----- Reading text

What Productivity Really Looks Like When You’re Building a Business and Keeping Your Day Job

Trying to grow a business while holding down a 9–5? That doesn’t make you less committed. It makes you strategic.

The narrative around “going all in” on your business often overlooks something important: life. The rent, the benefits, the toddler bedtime, the mental health maintenance—it all still needs to happen. So if you're navigating both a job and a business, this is for you.

Here are five high-impact shifts to help you do it with more alignment, less burnout, and zero shame.

1. Productivity Is Personal—Not Performative

Real productivity isn’t about waking up at 5 AM or cramming more into your calendar. It’s about working on the right thing at the right time for you. That could mean sending one aligned pitch after bedtime, not batch-creating 20 Reels before sunrise. Match your work to your energy—not someone else’s highlight reel.

2. Success Isn’t Always the Promotion

Sometimes not getting promoted is a win. If you’ve intentionally deprioritized growth at your day job to protect your energy for your business, that’s not failure—it’s a boundary. Success can look like being present with your kid, sticking to your creative work, or simply not burning out.

3. Your Business is Real—Even If It’s Part-Time

Having a job doesn’t mean you’re not “serious” about your business. You’re allowed to want financial stability and creative freedom. Don’t let Instagram shame you into thinking you have to quit your job to be legitimate. You can scale, shift, and succeed on your own timeline.

----------
----- Available data

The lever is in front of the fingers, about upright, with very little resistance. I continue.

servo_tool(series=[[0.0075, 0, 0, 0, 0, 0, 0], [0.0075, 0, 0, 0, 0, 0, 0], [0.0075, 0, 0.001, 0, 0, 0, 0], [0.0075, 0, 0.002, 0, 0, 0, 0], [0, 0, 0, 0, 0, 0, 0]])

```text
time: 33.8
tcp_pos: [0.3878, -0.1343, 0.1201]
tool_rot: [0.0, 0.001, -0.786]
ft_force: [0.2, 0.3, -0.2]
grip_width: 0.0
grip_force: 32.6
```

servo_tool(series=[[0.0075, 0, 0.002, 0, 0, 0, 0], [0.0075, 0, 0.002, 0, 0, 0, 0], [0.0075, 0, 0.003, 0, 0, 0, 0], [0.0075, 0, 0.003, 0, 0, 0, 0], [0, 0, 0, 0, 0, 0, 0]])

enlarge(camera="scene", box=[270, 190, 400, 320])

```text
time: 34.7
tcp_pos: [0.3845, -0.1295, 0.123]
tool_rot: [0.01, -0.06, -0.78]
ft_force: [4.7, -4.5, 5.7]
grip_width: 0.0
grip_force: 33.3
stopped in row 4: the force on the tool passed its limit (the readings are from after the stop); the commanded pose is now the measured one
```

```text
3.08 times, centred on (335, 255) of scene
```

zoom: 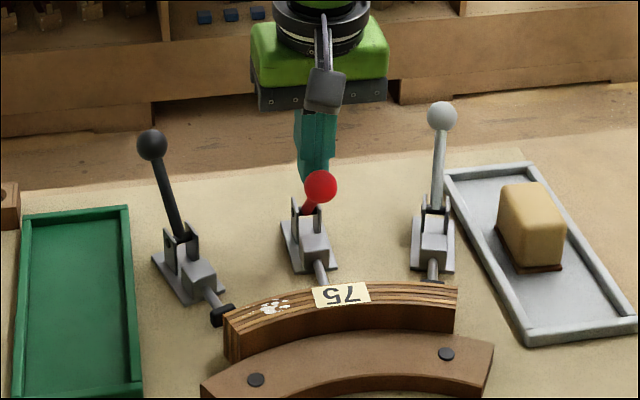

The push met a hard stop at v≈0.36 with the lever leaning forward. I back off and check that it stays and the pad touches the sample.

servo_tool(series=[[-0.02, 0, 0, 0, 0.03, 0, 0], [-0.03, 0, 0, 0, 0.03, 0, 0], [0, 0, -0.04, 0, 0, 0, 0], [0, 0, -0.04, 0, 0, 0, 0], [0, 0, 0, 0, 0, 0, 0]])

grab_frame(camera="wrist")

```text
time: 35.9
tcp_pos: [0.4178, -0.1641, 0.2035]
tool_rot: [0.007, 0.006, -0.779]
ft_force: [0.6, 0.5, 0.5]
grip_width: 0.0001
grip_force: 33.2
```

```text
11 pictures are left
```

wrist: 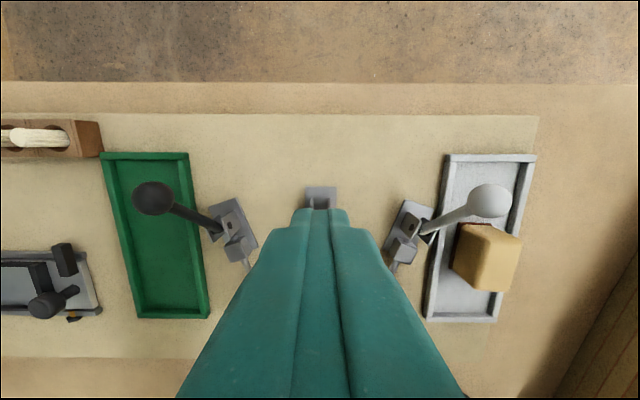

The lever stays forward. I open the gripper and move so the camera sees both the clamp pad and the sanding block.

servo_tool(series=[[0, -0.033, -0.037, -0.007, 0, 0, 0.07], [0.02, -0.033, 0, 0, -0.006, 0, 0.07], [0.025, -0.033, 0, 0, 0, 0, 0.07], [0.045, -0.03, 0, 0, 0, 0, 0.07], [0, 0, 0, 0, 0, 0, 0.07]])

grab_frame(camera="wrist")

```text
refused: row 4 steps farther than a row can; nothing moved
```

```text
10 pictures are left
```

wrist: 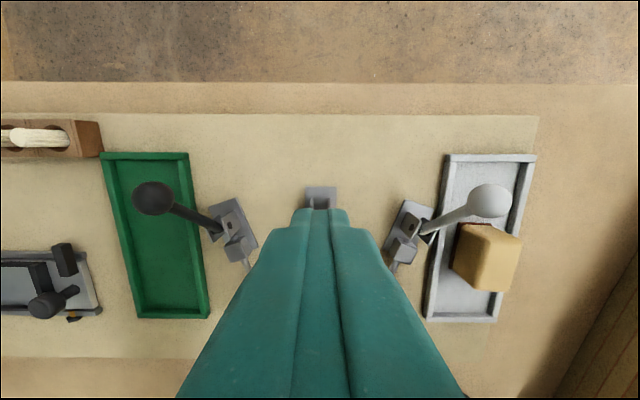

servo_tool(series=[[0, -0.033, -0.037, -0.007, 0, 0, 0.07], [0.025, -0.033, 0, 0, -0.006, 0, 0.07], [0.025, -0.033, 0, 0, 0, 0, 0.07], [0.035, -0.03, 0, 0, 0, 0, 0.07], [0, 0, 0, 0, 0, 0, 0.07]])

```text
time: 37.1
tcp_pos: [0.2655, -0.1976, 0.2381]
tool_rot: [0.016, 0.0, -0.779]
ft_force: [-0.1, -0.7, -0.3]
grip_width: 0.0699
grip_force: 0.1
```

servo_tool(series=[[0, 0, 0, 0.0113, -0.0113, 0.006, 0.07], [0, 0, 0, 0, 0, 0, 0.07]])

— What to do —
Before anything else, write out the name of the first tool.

----------

— What to do —
A) Give the stretch of the reading text that starts with "Sometimes not getting" and ends with "not burning out.", unchanged.
B) Go on with the reading text that begins "What Productivity Really" from its last line.

— Expected outputs —
A)
Sometimes not getting promoted is a win. If you’ve intentionally deprioritized growth at your day job to protect your energy for your business, that’s not failure—it’s a boundary. Success can look like being present with your kid, sticking to your creative work, or simply not burning out.

B)
4. Procrastination Isn’t Laziness—It’s Information

Avoiding a task? Get curious. Are you unclear on the first step? Afraid it won’t be perfect? Waiting for the right energy window? Identifying the “why” behind the delay often makes it easier to get moving—without self-judgment.

5. You’re Allowed to Change Your Mind

Your business doesn’t have to look like it did last year—or even last month. Evolving your offers, your brand, or your direction is a sign of growth. The people who are meant to work with you will keep showing up. And you’ll feel way more aligned showing up for something you actually care about.

Building a business around a day job isn’t the “plan B” approach. It’s the sustainable one for many creatives—and you don’t owe anyone a justification.

P.S. These insights came out of a recent conversation with Chelsy Newmyer on the Here’s What I Learned podcast. If you want to hear the full breakdown of values-first productivity, redefining success, and balancing work that lights you up, you can listen to the episode here.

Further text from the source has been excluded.